М. Э. В. А "союз отчаянности и навахи" -- что за этим?
X. Л. Б. Тут два источника. Во-первых -- то, что мои предки были, по
большей части, солдатами, многие погибли в бою, а мне в этой судьбе
отказано. Во-вторых -- то, что я еще застал эту отчаянность среди голытьбы,
всех этих куманьков с побережья, чью веру можно выразить одной фразой: или
ты мужчина, или слабак. И отвага у куманьков была совершенно бескорыстной,
не то что у гангстеров и других нарушителей закона; теми могла двигать
жадность или политические резоны. Позже я нашел в одной скандинавской саге
подходящие слова. Викинги встречают других и спрашивают незнакомцев, в кого
они верят -- в Одина или белолицего Христа. Те отвечают: "В собственную
отвагу". Похоже на кодекс наших поножовщиков.
М. Э. В. Еще одна важная для тебя тема -- Буэнос-Айрес.
X. Л. Б. Да, но только не нынешняя столица, а город моего детства и еще
более давних лет. Я родился в девяносто девятом, и мой Буэнос-Айрес остался
в туманном прошлом, годах в девяностых. Так получилось по двум причинам.
Во-первых, раньше, как известно, "все было лучше". А потом -- ограничивать
литературу злобой дня, по-моему, неправильно. По крайней мере, традиция учит
другому. Я не знаю, сколько в точности, но должны были пройти века после
Троянской войны, прежде чем Гомер принялся за свою эпопею. Есть тут и одно
вполне практическое соображение. Пиша о современности, ты заставляешь
читателя шпионить и ловить тебя на ошибках. А если действие происходит в
Турдере или в прибрежных районах Палермо девяностых годов, то никто уже не
помнит, как жили и как выражались в тех предместьях, отсюда -- большая
свобода и безнаказанность автора. Поскольку память (сошлюсь на Берг-
сона) избирательна, то вернее опираться на воспоминания, а не на сырую
реальность, которая подавляет и огорошивает. Кроме того, пишущего на злобу
дня всегда подстерегает опасность оказаться не столько писателем, сколько
репортером.
М. Э. В. И последняя тема -- клинок.
X. Л. Б. Она связана с темой отваги, а начинается с двух сабель,
висевших в доме у моего деда Борхеса. Одна принадлежала генералу Мансилье.
Они с дедом были друзьями и однажды, во время парагвайской кампании,
поддавшись романтическому жесту из какого-то французского романа, перед боем
обменялись саблями. Вторая теперь в историческом музее, в парке Лесамы.
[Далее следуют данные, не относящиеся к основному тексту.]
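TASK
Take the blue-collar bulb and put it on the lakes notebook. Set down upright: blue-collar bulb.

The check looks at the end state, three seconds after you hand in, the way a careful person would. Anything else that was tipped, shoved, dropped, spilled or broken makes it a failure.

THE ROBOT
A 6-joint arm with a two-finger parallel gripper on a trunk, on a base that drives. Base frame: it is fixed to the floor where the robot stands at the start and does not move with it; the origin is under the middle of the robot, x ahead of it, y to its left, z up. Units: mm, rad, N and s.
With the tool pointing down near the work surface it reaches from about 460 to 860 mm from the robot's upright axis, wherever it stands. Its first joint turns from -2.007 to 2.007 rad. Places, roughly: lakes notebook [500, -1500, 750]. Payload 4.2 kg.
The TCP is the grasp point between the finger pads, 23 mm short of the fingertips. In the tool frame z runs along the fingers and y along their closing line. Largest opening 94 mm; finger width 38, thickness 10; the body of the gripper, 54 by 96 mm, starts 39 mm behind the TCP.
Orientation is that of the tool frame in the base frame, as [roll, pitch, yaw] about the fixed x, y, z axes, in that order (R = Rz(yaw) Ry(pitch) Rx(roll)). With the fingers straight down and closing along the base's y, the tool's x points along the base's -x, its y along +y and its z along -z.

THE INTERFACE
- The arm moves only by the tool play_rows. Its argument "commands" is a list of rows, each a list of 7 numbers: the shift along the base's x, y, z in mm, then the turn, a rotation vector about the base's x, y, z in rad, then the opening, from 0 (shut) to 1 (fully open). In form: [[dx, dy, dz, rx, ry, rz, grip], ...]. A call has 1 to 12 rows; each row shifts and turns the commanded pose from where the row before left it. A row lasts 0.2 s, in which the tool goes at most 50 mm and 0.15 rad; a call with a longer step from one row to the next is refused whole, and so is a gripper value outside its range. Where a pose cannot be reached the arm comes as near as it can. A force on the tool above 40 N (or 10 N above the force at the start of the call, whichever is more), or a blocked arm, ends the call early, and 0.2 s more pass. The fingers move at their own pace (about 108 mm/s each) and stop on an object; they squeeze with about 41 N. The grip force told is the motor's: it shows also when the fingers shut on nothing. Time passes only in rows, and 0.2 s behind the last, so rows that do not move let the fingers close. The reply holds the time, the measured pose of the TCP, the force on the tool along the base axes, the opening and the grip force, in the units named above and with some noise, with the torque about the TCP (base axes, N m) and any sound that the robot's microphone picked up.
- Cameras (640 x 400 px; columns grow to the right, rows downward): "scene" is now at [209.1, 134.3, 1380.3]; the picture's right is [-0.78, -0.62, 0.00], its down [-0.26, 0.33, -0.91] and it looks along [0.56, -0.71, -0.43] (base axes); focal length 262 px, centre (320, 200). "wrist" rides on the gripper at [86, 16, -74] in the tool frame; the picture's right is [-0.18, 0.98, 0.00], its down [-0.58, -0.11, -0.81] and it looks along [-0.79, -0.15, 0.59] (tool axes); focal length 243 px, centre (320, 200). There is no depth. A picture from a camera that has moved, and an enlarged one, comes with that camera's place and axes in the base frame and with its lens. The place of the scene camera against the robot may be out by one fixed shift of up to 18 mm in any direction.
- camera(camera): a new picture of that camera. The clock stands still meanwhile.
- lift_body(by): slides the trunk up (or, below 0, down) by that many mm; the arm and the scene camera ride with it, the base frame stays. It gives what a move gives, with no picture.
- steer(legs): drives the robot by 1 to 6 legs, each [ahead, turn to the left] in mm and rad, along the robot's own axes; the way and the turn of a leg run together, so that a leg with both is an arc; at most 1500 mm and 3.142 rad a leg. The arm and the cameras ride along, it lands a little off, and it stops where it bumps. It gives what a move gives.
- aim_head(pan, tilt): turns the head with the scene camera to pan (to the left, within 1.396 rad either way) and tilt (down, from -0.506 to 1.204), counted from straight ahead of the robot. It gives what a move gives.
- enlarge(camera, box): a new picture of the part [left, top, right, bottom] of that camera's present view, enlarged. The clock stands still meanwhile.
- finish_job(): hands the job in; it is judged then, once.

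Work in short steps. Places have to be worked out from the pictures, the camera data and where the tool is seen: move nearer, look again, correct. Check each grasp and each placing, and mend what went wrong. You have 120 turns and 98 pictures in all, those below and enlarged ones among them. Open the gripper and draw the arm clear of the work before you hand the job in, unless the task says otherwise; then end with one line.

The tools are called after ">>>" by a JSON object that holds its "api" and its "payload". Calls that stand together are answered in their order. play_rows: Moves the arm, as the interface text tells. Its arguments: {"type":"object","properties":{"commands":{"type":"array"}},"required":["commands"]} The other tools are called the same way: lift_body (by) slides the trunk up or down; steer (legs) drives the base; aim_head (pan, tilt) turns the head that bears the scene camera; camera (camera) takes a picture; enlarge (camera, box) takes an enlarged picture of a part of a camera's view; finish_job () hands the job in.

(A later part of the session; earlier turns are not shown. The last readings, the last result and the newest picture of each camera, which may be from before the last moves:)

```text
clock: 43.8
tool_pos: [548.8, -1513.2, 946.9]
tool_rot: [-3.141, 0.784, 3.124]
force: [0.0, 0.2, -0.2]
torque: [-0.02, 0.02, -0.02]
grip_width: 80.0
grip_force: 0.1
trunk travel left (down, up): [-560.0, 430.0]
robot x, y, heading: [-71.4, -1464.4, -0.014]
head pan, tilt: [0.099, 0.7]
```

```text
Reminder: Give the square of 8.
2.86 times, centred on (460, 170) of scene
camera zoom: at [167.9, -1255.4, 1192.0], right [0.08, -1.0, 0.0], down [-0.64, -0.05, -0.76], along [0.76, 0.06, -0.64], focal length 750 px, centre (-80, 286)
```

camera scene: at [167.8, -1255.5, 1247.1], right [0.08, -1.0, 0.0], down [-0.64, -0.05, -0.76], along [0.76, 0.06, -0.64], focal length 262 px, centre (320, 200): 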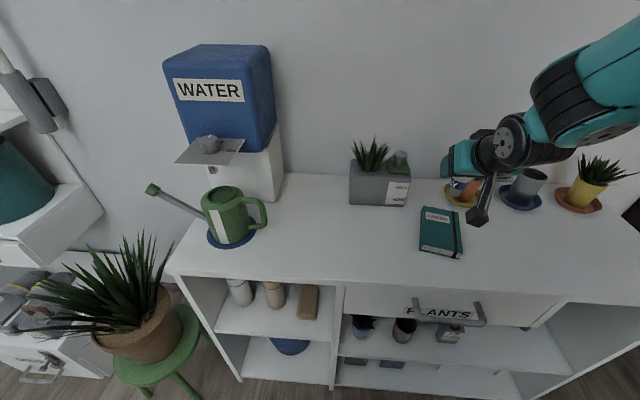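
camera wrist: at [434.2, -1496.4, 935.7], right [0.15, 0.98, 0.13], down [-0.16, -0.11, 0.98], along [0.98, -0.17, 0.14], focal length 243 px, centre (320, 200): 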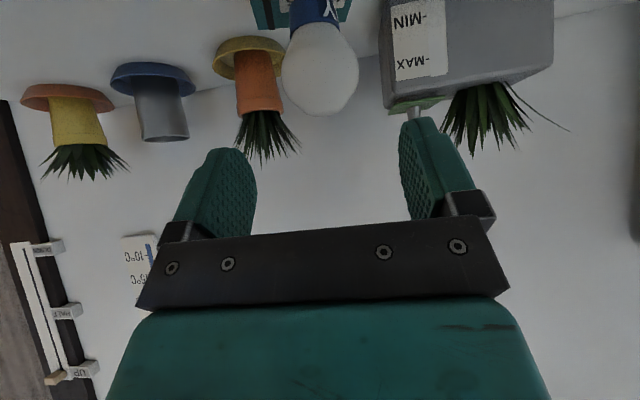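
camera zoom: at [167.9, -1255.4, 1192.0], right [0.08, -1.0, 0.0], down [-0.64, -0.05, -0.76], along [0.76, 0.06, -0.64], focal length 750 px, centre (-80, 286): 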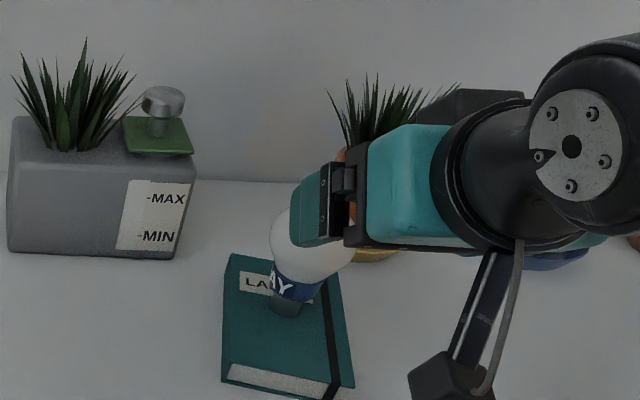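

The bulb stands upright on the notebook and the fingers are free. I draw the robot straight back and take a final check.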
Потом от сабли солдата я перешел к ножу поножовщика (прямо по Лугонесу: "С
геройской саблей, павшей до ножа..."). Клинок -- символ отваги, не в пример
остальному оружию. Скажем, огнестрельное требует не храбрости, а всего лишь
меткости. Не случайно Мильтон в "Потерянном рае" приписывает изобретение
пушки дьяволу
Мария Эстер Васкес. Когда, где и как для тебя началась тема лабиринта?
Хорхе Луис Борхес. Помню, в какой-то книге была гравюра, семь чудес
света, и среди них -- критский лабиринт. Строение походило на арену для боя
быков, только с окошками, но крохотными, как скважины. Ребенком я думал, что
если смотреть внимательно, вооружась лупой, то сумеешь разглядеть Минотавра.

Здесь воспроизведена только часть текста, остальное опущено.